Today in his words following the Arizona tragedy, President Obama missed the mark… if he was ever aiming for it.
The President expressed his condolences to the victims. In so doing, he erroneously referred to Congressman Gifford in the past tense, although she is alive and fighting for her life. He had absolutely nothing to say about violence being an ineffective tool for achieving ends or even words of a calming or encouraging nature. His failure to do so is at a time when individuals such as Frances Piven, professor and political activist with access to U.S. Presidents, openly advocate for revolution, and when bullying and violence in our schools have become an epidemic.
Why?
Why would our President pass up such an obvious opportunity to reassure the nation and set the standard, at least verbally, for where we as a nation stand on violence as solution for political and social differences?
The answer I see disturbs me. Because he doesn’t want to.
The most frequent visitor to this White House in the first two years of this Presidency was Andy Stern, President of the Service Workers International Employees Union (SEIU). Stern has said “If we can’t use the power of persuasion we will use the persuasion of power” as a legitimate tool of social change. Richard Trumka, President of the AFL-CIO has done the same. William Ayers, founder of the Weather Underground, a self-described Communist revolutionary group and long-time friend of the President’s is also an advocate of violence as a legitimate means to achieve an end. The list goes on.
I don’t think our President wants to seize this or any event to quell the possibility of violence as a means to the “change†part of Hope and Change he promised. For if violence escalates, the People with turn to government which, through its military and regulatory powers, will be all too quick and happy to intervene. In so doing, the door is then open to abridge our basic rights and coalesce power in the hands of a few at the expense of the many.

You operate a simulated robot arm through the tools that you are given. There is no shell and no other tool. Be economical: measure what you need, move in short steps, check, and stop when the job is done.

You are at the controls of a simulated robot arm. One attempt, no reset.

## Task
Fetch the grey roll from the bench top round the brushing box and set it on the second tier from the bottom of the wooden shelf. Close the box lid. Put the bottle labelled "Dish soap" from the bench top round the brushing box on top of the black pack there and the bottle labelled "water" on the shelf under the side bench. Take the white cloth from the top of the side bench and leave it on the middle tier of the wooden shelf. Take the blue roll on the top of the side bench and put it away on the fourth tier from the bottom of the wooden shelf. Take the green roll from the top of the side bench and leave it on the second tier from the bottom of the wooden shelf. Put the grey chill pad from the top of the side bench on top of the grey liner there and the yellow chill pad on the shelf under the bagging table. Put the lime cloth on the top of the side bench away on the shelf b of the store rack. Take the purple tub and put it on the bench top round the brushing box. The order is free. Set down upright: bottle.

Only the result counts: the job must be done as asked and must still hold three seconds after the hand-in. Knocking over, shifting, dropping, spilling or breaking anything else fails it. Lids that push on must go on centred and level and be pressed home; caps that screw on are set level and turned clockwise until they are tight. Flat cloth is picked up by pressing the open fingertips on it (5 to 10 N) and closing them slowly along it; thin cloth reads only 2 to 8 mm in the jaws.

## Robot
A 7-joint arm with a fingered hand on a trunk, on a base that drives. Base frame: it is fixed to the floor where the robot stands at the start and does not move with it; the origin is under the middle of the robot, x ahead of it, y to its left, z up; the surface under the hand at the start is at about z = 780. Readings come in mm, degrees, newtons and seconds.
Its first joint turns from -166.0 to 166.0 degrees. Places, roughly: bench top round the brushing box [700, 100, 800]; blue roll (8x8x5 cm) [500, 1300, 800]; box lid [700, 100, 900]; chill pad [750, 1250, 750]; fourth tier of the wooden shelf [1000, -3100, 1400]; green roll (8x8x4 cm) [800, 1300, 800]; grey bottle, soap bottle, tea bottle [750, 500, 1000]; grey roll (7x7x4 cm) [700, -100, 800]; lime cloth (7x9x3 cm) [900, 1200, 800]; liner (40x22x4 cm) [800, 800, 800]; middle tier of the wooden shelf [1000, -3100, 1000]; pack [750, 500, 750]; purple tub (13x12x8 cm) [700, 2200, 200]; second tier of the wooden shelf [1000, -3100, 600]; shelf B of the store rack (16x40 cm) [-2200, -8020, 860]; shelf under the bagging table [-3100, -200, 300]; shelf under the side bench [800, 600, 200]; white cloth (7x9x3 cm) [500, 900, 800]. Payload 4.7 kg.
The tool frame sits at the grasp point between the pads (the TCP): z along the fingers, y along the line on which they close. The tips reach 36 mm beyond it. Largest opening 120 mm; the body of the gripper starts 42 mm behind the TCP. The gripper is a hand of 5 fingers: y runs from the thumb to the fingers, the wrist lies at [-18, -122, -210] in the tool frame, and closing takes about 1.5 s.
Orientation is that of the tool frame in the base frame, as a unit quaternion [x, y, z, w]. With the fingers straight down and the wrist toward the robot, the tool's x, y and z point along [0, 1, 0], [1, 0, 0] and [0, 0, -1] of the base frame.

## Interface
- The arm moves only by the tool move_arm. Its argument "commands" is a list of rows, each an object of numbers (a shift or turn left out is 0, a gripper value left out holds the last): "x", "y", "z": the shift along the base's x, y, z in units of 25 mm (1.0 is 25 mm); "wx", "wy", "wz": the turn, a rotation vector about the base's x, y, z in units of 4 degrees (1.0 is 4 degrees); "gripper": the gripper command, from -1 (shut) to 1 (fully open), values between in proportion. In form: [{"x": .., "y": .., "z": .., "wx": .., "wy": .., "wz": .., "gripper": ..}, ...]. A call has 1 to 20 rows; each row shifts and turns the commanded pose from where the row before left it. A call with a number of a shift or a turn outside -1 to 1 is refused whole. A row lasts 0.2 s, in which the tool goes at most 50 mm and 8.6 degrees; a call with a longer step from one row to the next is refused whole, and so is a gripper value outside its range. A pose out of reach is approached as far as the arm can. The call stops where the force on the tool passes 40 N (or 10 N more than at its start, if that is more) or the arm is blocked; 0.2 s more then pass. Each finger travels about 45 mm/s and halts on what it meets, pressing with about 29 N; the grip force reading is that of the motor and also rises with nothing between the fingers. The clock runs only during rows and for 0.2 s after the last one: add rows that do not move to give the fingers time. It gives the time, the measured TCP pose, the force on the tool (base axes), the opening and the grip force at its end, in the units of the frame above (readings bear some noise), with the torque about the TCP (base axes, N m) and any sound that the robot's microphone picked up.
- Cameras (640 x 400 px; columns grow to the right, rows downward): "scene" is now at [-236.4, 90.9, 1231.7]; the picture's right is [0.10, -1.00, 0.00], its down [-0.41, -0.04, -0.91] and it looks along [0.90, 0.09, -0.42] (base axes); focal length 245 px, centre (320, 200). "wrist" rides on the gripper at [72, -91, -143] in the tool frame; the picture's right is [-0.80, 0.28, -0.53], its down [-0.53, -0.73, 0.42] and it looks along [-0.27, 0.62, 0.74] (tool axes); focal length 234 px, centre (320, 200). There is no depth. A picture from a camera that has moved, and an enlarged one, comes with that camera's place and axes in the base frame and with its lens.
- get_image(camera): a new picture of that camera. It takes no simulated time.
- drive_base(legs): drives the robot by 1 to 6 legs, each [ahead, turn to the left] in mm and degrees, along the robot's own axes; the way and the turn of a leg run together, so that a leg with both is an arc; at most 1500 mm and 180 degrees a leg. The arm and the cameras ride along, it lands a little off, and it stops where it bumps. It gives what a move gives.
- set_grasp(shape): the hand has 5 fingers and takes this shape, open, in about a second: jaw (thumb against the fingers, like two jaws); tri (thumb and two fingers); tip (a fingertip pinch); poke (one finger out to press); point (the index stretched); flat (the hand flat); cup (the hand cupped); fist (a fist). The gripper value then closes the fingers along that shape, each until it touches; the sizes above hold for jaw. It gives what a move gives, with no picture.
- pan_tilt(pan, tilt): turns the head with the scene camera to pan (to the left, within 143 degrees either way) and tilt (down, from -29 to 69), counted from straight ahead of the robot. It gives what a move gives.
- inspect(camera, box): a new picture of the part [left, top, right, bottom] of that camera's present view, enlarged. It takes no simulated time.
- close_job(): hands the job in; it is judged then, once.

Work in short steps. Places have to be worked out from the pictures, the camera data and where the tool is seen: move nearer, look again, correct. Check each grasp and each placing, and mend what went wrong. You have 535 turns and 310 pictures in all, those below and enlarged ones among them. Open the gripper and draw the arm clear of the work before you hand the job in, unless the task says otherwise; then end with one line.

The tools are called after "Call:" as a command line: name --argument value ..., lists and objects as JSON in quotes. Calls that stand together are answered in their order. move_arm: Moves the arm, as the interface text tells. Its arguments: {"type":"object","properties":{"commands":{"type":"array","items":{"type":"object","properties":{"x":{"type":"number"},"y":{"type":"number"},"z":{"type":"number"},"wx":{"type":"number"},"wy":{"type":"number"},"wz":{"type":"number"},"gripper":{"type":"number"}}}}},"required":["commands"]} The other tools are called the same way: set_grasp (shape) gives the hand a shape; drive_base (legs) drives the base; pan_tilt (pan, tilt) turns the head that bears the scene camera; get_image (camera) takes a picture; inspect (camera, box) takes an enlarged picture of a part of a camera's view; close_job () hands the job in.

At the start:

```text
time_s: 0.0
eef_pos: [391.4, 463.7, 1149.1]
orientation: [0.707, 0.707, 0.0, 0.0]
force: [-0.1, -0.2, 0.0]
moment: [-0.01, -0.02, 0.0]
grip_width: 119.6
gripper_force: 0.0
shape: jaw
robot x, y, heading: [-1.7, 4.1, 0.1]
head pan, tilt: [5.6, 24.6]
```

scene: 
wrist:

We are a nation in need of leadership and the man we chose to lead is at a loss to do so. I suggest he has revealed his irrelevancy and that we now look beyond him and broaden our search in two directions.
First, that we go within ourselves, the only search worth taking, and look for ways to exemplify the stability, focus, priorities and courage needed in times of change. Secondly, that we go in search of quality leadership and this time we not allow ourselves to be distracted and placated by smoke and mirrors, because we lack the personal responsibility and patience to do the hard, investigative work necessary to make such an important decision.
I HOPE the President’s woeful, AND almost negligent, response today to the tragedy in Arizona is the impetus for CHANGE to the Office of President of the United States in 2012.